━━ Given data

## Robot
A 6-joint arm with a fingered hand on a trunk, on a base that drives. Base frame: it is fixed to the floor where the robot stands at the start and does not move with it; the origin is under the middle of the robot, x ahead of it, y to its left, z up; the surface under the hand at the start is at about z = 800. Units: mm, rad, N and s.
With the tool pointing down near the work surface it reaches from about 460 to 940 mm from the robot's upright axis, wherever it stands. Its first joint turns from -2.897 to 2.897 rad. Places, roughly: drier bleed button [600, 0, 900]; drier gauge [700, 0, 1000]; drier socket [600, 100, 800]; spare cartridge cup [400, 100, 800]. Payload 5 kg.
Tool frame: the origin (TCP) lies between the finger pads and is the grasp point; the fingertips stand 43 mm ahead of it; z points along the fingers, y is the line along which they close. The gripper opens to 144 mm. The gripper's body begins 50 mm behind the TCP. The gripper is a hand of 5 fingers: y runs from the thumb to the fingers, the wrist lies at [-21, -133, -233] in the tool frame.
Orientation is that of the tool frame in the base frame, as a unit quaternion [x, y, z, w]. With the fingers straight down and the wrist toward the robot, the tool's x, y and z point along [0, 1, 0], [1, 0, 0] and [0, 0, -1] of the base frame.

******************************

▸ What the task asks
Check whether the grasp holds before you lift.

━━━━

▸ What the task asks
Quote exactly the opening line of the material above and every line after it, up to and including the line that contains "A 6-joint arm".

▸ Exercise response
## Robot
A 6-joint arm with a fingered hand on a trunk, on a base that drives. Base frame: it is fixed to the floor where the robot stands at the start and does not move with it; the origin is under the middle of the robot, x ahead of it, y to its left, z up; the surface under the hand at the start is at about z = 800. Units: mm, rad, N and s.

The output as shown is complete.